Nevertheless, it is clear that if the criminal justice system is to be effectively reformed for quick dispensation of justice, the argument for the adoption of plea bargain cannot be overlooked as it dispenses with the long delays of trials and save public funds which would otherwise be invested in such trials without any guarantee of a successful prosecution.
Moreover, this practice is in place in developed jurisdictions such as the United Kingdom and United States of America with commendable outcomes in tackling crime and prosecuting offenders.
Information Technology and the Nigerian Judiciary
A critical appraisal of the administrative set up of the average court registry in Nigeria reveals the negative impacts of the absence of incorporation of information technology into the Nigerian Judiciary.
This affects the documentation of court processes, access to relevant files by both judges and litigants and the absence of an internet database of decided authorities in Nigeria is the major cause of conflicting decisions by different courts, as it is difficult for a judge to have unimpeded access to other decided authorities on similar cases.
Even though there are various law reports by different publishers in the country, due to the manual nature of conducting searches in such law reports, it affects the ease with which similar recent authorities can be accessed by judicial officers in deciding cases before them.
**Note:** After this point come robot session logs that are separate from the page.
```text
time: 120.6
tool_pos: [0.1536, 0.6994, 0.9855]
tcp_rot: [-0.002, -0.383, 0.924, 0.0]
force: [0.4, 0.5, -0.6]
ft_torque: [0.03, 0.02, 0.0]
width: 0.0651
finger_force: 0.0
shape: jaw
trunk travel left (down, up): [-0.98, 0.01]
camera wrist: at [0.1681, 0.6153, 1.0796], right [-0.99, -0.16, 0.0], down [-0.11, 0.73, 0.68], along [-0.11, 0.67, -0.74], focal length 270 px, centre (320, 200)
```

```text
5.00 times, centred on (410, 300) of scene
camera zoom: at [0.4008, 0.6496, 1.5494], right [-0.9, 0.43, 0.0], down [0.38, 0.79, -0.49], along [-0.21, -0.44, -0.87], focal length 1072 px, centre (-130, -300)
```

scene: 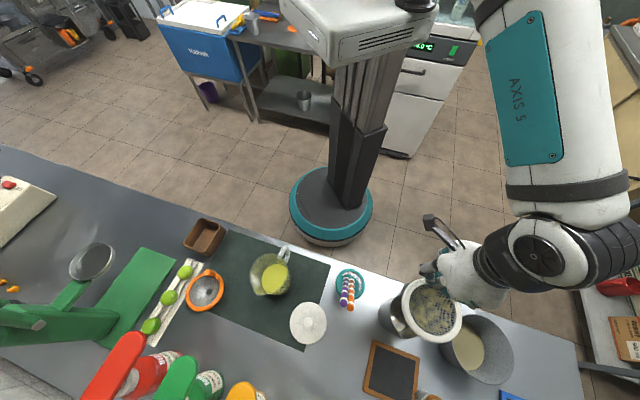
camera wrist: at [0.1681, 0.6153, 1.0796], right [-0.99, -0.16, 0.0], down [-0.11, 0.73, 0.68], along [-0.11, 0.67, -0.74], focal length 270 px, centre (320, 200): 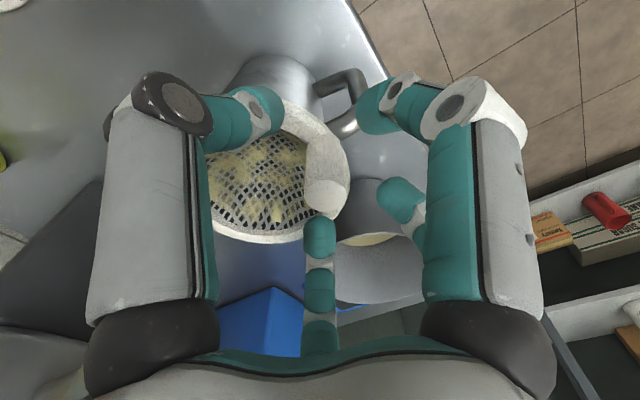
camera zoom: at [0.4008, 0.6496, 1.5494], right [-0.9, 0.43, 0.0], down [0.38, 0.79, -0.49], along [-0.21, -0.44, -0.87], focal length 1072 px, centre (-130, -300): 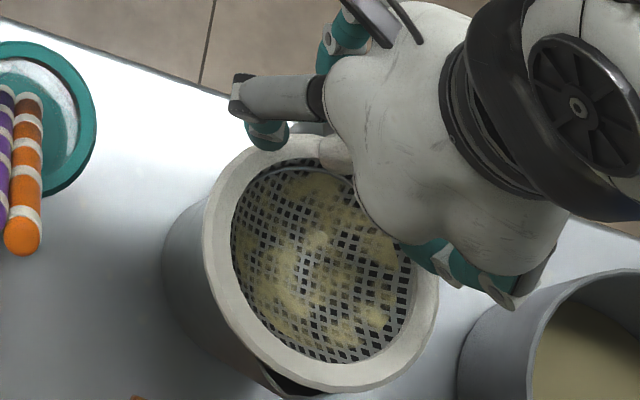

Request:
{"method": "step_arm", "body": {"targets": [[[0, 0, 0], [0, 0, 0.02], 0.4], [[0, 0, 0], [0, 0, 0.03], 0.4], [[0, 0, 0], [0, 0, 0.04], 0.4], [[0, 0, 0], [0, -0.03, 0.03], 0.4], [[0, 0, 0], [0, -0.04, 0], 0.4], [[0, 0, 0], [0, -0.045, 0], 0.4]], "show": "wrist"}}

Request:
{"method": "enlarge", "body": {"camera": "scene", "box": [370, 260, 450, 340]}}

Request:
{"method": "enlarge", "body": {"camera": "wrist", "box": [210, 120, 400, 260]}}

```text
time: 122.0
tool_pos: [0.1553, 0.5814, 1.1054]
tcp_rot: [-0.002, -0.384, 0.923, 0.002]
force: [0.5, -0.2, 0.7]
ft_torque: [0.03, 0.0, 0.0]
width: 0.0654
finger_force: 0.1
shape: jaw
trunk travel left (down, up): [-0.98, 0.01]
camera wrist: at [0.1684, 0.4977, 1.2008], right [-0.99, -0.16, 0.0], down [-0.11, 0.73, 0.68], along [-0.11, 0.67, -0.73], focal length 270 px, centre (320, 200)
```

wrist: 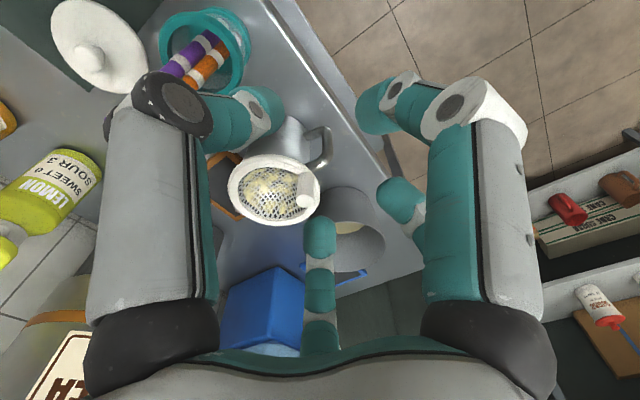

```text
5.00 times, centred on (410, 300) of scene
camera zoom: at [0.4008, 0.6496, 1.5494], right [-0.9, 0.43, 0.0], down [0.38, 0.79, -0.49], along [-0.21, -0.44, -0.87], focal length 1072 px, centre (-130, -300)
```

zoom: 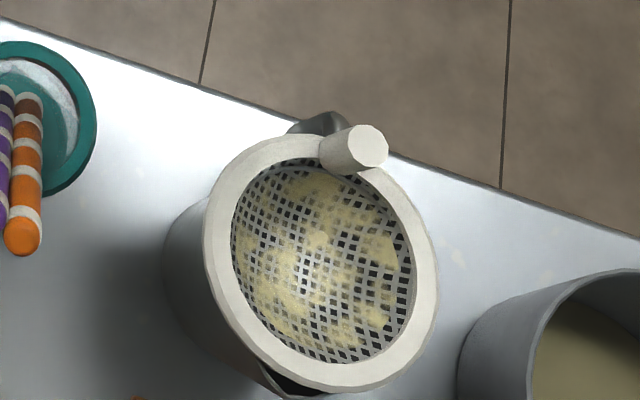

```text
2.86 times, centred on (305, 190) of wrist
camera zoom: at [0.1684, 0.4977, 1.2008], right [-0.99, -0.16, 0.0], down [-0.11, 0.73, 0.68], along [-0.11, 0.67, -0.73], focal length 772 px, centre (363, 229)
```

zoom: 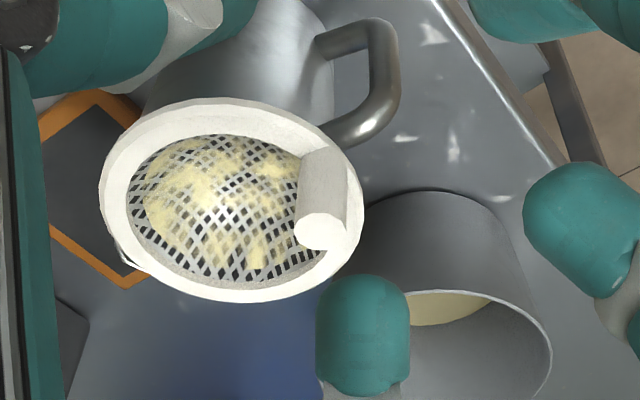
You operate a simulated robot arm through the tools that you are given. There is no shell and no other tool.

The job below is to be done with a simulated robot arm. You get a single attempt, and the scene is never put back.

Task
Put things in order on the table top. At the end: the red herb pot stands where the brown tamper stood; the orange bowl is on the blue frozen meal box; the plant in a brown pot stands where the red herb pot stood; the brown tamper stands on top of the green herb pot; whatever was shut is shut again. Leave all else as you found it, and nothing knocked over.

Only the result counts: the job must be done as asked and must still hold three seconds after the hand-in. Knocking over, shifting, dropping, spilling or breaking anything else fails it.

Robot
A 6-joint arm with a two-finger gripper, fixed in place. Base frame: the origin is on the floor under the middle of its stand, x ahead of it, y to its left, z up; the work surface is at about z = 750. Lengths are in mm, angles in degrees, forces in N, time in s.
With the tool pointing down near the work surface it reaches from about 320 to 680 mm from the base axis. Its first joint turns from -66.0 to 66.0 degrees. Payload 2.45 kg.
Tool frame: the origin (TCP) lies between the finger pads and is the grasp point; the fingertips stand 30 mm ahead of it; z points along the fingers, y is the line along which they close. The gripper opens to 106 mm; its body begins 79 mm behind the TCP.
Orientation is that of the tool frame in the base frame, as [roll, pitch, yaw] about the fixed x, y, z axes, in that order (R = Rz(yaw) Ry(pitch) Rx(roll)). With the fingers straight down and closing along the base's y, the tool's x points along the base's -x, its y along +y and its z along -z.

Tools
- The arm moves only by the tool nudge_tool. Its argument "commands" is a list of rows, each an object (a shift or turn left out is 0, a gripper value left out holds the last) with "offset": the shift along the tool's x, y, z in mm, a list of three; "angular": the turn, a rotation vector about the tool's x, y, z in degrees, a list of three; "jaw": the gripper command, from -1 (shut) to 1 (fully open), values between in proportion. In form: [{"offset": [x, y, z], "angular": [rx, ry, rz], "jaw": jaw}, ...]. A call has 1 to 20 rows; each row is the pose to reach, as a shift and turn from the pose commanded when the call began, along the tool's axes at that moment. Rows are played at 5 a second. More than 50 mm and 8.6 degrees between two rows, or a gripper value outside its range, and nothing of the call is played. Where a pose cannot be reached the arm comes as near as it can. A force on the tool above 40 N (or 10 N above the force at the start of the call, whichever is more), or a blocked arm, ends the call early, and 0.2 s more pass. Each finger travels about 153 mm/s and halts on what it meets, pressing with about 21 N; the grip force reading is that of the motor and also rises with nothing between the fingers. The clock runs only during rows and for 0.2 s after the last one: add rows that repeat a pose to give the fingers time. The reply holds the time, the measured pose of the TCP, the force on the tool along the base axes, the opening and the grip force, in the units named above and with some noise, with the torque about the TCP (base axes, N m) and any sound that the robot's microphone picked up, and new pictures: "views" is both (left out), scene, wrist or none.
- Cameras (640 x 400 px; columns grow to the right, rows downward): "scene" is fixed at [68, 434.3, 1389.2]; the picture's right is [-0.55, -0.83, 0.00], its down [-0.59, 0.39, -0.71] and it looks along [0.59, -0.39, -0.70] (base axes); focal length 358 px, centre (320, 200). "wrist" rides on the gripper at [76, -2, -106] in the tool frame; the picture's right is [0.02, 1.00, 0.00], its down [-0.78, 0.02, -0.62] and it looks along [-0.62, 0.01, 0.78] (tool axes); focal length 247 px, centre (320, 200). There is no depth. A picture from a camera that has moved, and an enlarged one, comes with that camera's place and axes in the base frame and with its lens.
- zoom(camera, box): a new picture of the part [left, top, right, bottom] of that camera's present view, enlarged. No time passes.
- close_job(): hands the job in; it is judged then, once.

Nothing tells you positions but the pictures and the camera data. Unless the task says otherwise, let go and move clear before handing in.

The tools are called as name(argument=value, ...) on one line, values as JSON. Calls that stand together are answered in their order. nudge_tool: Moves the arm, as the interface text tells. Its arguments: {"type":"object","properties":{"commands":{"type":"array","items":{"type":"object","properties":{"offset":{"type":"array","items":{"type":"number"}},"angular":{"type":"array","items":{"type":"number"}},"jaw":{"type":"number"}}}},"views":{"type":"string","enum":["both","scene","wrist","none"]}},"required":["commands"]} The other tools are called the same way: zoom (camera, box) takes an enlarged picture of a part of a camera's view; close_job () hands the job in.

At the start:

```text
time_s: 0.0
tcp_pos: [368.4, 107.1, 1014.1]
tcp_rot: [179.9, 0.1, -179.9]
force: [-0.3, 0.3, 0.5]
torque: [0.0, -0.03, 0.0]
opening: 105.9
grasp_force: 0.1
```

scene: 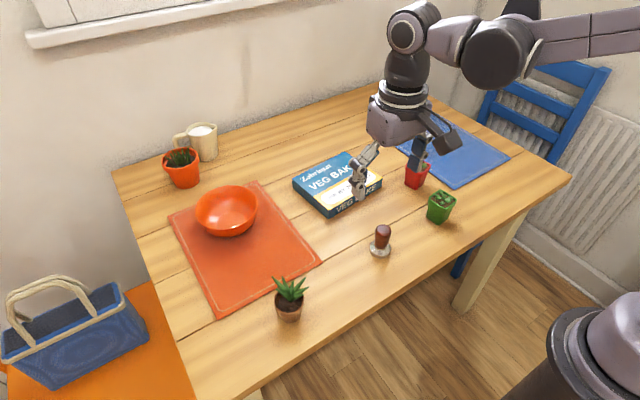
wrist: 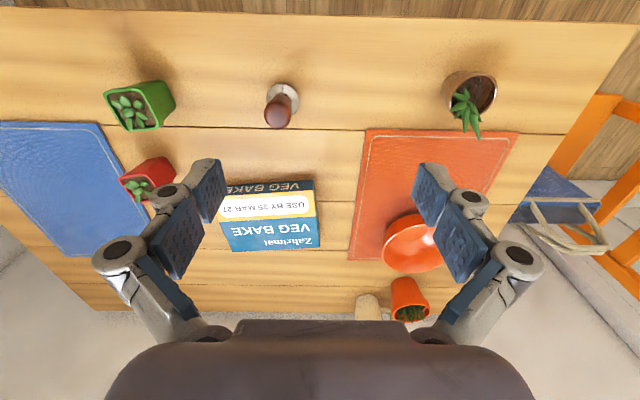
In terms of the administrative settings of the various courts, the absence of IT facilities in most courts is shocking and unacceptable.
The manual documentation of files and recording of cases in long hand by the judges in court adversely affects the dispensation of justice and contributes to the delay in most trials in Nigeria.In this 21st Century where the world has gone digital and information technology is the driving force of most developments in the political and legal fields, the Nigerian judiciary cannot afford to be left behind in the analog world where files and judicial activities are manually conducted.
To reposition the judiciary in Nigeria for effective performance in the 21stCentury therefore requires the upgrading of the facilities of most courts in Nigeria by introducing IT facilities which will interconnect most courts and allow for easy sharing of information and cross-searching of relevant materials and documents amongst the various courts and creating of a database for decided cases by all the courts in the country which can easily be accessed by judicial officers anywhere in the country at the click of a button.
This will inevitably also requires the training of court staff in IT communications and upgrading their IT knowledge and skills to enable them effectively handle the IT facilities which will be installed in the courts, as they are the life bloods of the administrative workings of the court system.
There is the further need to ensure adequate infrastructural facilities for the various courts in Nigeria as most courts are located in dilapidated buildings and lacking in basic stationaries for effective functioning of the courts.